Another False Start for Fighting Global Warming

In the aftermath of the third- and fourth-most devastating hurricanes in Atlantic basin history, people are beginning to talk about the connections between extreme weather events and global warming. But connecting the dots between flooded New Orleans, Beaumont and the World Bank Group’s eadquarters in Washington DC seems too big a leap for most people to make. It shouldn’t be. Here’s why.

In August of 2004 the World Bank’s board of directors rejected a proposal from a consultant it had hired. This consultant was not some wild-eyed radical — he was the former environment minister of Indonesia under Suharto, Emil Salim. Among Salim’s suggested proposals — drawn up after three years of global consultations with business, civil society and government officials — was a recommendation to stop investing in coal immediately, and phase out of oil by 2008. Salim reasoned that these fossil fuels are among the most carbon-intensive of fuels, and contribute significantly to climate change, which as we see in New Orleans just as we see in Bangladesh or Sudan, threaten the poorest the most.

After rejecting this straight-forward advice, a truly surprising thing happened at the meeting of the Group of Eight (G8) industrial countries in Gleneagles, Scotland in July: The World bank was asked by the G8 “to lead the way around a new framework on climate change.”

The World Bank’s legacy of hypocrisy and inaction when it comes to addressing the problem of climate change within its own institutional walls is astonishing. But the G8 either hasn’t noticed or doesn’t care.

At the G8 meeting in Scotland in July, new World Bank President Paul Wolfowitz, former architect of the Iraq War at the Pentagon, announced that on climate management, the Bank has been asked to create a new framework for mobilizing investment in clean energy and development. And at the World Bank’s annual meetings in September, it was clear that this new initiative has garnered a lot of staff time and attention internally.

Suddenly the Bank is joining the U.S., Australia and others who continue to subsidize fossil fuels while short-changing renewables in calling for a new framework outside the multilateral framework endorsed by a majority of the worlds countries under the United Nations Framework Convention on Climate Change. The correct institution to lead the way forward is the UN — a multilateral body, not a group controlled by economic interests.

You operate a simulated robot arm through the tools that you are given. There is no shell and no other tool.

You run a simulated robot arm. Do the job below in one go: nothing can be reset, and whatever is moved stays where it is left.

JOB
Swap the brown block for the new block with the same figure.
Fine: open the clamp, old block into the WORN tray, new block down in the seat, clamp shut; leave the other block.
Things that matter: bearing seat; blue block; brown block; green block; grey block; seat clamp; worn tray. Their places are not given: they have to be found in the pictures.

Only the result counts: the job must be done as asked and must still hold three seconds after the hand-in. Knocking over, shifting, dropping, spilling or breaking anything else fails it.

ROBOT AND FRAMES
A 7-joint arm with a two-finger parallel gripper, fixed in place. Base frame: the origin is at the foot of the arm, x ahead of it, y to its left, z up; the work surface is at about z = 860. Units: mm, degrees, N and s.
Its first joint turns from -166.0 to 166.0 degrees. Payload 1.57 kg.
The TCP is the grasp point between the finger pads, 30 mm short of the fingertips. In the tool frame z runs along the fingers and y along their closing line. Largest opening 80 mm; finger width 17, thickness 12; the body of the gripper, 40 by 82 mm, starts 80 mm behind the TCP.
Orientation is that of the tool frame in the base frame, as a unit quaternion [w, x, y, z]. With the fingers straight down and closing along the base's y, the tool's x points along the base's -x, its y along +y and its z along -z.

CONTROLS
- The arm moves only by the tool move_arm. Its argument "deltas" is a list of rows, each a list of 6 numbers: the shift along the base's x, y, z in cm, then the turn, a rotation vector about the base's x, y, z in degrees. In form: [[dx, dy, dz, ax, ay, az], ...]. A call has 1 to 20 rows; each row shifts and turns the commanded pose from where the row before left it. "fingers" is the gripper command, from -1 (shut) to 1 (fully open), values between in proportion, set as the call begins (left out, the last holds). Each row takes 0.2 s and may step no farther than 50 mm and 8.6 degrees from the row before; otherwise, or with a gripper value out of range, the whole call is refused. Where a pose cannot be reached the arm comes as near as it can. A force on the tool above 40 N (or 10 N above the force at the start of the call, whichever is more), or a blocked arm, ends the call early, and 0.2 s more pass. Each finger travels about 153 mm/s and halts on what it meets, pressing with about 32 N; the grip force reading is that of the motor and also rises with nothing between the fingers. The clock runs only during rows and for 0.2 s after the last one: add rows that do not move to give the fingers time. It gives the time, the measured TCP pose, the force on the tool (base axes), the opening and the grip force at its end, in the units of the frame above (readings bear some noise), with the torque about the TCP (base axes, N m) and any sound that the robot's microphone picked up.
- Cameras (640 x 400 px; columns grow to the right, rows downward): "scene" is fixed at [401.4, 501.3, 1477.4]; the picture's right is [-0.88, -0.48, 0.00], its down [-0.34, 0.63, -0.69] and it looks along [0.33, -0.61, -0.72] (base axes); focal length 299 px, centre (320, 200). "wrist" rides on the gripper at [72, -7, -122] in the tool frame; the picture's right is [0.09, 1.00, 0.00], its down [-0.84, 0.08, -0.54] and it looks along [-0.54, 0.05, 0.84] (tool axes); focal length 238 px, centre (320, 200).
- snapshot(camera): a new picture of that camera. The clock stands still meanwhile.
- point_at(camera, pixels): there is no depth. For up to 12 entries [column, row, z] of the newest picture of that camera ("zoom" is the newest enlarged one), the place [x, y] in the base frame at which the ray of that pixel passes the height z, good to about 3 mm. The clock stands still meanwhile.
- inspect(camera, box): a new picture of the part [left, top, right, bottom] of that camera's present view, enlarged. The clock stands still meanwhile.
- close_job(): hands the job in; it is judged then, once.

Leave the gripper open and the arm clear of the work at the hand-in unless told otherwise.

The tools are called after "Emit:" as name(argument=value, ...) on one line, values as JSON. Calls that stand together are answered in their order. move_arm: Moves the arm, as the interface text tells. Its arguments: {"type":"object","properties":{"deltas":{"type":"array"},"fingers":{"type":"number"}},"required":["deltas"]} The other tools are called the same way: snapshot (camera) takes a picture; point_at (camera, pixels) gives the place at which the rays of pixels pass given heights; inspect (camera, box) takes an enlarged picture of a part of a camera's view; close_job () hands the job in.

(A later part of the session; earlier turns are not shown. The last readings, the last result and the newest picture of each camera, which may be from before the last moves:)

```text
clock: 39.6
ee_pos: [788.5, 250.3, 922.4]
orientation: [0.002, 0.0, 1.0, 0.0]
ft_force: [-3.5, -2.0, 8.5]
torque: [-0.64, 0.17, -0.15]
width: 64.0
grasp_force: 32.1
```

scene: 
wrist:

In addition to climate change as a final, deadly consequence of fossil fuel combustion, studies show investing in the extractive industries in developing countries only fosters corruption, poverty, human rights abuses and environmental degradation — all the things the Bank claims it is fighting while doing nothing to deliver energy to the two billion poor living in rural areas the Bank claims to serve.

But this is only one of an array of hypocritical acts by the World Bank. The Bank trumpets its commitment to increase its renewable energy lending by 20 percent per year. But read the fine print: this 20 percent claim is from its lowest baseline ever. Meanwhile, Bank financing for fossil fuels outpaces renewable energy financing by 17 to 1. This skewed set of priorities continues to send the wrong market signals to the renewable energy industry that it’s a bit player on the global energy scene while underwriting one of the most heavily subsidized industries on the planet.

Another thing to note: according to the World Bank’s web page on this new initiative, they are engaged in a new commitment to energy efficiency for the fossil fuel sector. Yet, those who know the World Bank’s history know if it had simply implemented its energy efficiency guidelines laid down in 1993, rather than continually downgrading them and making them non-binding, these past 12 years would have seen a reduction of global greenhouse gases.

Finally, the World Bank is positioning itself to profit handsomely from the so-called “carbon trading” business, charging upwards of 5 percent on all transactions it arranges between countries or industries. Few World Bank carbon trading projects are more than a green sheen on business as usual. And business as usual includes not just fossil fuel investments but also projects clearing forests, developing highways, and subsidizing private transport and energy-intensive industry in the developing world all of which destabilize the world’s climate even further.

World Bank-watchers have seen how poorly the Bank has done in carrying out any sincere efforts to diminish its own significant climate impact. In fact, the Bank has yet to calculate the full — and significant — global warming impact of its own investments, though it can tell you down to a ton of carbon how much it is saving through its paltry renewable energy portfolio.

Unfortunately, if they gain any power as a result of this G8 mandate, it could spell disaster for the old U.N. framework which has taken ages, thanks to the U.S. and the oil industry that holds U.S. politicians purse strings, to inch toward climate stability. Placing climate change, the world’s most urgent problem, in the hands of a bank that is profiting from financing fossil fuels is like telling an alcoholic to create a framework for sobriety.

If the World Bank is sincere about taking any leadership role on climate change, it should follow the recommendations laid down a year ago by its own consultant, and get out of financing fossil fuels. Anything else is a lot of hot air.

Daphne Wysham is a Fellow at the Institute for Policy Studies in Washington, DC, where she is the director of the Sustainable Energy & Economy Network.